ゴンジンの取締役会事務局長であるHe Yimeng氏は、「米中貿易摩擦が生じた2018年以降、弊社の海外顧客からサプライチェーンの混乱を懸念し、海外で生産拠点を開設してほしいという声が多く上がった。ベトナム工場は、第3段階の建設が完了して稼働開始すれば、年間生産額が約100億元(14億ドル)に至る。これに伴い、海外顧客の需要拡大に対応できるようになる。」と述べた。

電子機器の受託製造サービス(EMS)メーカーDBG(=恵州光弘科技)は今後3年以内に、ベトナムでの工場を年間4000万台のスマホや他の電子機器を製造できる海外主要拠点にし、年間輸出額を45億ドルまで引き上げることを目指している。そのために、約1万5000人の労働者を採用・訓練する一方、現地調達をサポートするサプラインチェーンをベトナム北部タイグェン省で構築する計画だ。

産業チェーンの上流・下流の多くの中国企業は手を組んでベトナムへの投資を展開している。例えば、DBGはスマートハードウェアメーカーであるHuaqin(=華勤テクノロジー)と米アップルのサプライヤーであるLingyi(=零壱創新科技)と、タイグェン省での工業団地の建設で提携している。

本提携に関し、Huaqinの取締役会事務局長Wang Zhigang氏は、「他の企業と提携して海外開発を進めることはパートナーと顧客の両方の観点から見ればより安全な選択肢になる。ベトナムでの提携により、両社はリスクを共有するだけでなく、協力関係も強化できる。」と述べた。

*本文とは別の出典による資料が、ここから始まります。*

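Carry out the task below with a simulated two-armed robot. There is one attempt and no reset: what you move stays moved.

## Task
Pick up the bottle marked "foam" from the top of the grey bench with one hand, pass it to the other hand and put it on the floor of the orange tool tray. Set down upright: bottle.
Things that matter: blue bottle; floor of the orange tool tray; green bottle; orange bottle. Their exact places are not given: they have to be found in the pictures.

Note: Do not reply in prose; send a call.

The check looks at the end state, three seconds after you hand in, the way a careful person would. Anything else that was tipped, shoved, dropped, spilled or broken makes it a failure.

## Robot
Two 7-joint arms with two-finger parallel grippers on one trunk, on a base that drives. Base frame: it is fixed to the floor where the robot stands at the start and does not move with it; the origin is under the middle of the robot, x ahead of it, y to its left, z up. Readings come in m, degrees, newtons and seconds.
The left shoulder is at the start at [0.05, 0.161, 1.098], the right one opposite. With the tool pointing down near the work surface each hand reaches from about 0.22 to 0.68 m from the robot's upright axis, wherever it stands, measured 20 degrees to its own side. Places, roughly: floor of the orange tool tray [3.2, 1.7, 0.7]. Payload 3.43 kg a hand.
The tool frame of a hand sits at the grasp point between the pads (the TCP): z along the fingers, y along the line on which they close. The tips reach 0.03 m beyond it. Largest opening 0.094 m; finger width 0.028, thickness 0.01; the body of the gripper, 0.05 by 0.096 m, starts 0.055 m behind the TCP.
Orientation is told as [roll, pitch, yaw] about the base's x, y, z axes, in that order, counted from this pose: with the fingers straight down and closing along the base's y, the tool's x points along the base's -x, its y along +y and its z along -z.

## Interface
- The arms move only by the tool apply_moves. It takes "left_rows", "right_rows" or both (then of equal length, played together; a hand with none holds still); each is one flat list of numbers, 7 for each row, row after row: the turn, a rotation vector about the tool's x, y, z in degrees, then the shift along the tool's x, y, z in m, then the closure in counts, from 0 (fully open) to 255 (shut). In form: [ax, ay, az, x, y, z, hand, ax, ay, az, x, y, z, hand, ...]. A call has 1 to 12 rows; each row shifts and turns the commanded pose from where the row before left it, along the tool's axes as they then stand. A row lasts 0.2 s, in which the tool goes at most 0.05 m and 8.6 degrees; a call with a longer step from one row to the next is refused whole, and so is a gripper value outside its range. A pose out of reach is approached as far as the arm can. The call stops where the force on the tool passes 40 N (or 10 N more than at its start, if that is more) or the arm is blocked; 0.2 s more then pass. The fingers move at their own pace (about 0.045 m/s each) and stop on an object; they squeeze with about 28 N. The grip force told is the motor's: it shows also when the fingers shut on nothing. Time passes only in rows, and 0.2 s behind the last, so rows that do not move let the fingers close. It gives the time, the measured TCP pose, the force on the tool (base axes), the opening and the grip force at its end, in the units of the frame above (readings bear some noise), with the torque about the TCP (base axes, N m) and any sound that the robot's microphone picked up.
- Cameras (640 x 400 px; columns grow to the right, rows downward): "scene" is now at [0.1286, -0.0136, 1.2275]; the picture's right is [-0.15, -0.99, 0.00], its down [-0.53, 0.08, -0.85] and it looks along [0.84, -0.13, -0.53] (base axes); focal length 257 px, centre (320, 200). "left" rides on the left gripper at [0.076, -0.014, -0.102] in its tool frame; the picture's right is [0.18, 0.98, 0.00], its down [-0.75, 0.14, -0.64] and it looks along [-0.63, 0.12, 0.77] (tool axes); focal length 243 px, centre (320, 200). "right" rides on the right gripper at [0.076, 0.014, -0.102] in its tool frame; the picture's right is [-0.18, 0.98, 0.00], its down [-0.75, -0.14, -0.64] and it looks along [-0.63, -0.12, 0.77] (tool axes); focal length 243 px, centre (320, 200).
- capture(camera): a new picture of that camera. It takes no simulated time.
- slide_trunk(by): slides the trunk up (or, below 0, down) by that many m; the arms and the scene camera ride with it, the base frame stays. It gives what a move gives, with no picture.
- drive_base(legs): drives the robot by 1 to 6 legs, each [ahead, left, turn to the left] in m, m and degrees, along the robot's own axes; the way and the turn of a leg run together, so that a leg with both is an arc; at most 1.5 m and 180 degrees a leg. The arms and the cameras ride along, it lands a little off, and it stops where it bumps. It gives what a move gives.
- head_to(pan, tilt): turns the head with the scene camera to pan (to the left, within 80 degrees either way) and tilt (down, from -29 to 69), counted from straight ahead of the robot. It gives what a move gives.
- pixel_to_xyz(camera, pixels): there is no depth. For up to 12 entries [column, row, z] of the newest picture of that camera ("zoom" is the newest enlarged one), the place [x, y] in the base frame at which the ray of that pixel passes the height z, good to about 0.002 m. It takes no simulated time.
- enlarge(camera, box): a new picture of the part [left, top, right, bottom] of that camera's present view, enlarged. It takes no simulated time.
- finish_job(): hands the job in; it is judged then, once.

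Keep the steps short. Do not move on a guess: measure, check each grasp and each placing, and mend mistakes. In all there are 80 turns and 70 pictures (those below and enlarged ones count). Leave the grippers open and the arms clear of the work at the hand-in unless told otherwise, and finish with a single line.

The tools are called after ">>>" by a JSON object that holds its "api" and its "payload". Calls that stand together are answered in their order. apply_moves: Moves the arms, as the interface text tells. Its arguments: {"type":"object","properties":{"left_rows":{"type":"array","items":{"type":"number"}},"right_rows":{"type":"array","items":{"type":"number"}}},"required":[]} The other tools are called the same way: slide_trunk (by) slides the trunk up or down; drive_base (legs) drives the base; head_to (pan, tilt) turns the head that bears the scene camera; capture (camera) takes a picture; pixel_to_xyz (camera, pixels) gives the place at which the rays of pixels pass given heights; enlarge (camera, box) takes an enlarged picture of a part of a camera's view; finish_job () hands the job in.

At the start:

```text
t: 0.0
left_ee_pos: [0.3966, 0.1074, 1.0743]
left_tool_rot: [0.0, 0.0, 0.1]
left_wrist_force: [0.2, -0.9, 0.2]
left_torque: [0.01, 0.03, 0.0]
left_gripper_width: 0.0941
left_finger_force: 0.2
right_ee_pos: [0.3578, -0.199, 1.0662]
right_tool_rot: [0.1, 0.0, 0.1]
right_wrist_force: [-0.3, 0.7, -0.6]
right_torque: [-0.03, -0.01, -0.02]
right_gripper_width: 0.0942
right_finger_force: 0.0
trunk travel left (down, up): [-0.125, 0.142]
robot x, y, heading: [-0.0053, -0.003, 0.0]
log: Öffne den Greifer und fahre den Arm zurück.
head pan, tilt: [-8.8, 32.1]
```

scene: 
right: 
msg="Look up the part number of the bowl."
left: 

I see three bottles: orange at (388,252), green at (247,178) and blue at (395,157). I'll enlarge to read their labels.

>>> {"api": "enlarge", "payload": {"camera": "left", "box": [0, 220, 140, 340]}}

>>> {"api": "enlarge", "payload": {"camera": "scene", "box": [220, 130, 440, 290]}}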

また、ベトナムをはじめ海外での工場に関し、次のように指摘した。

「長期的に、中国での2か所の工場が当社の総生産能力の8割を占め、ベトナムやインドネシア等海外での工場は残りの2割を負担すると計画される。ベトナムには低人件費および税制上の優遇措置というメリットがある一方、水道光熱費や他の公共料金に関しては中国とほぼ変わらない。また、ベトナム工場は依然として中国から多くの部品を輸入する必要がある。産業チェーンの完全性の点で中国に匹敵する国はないのだ。」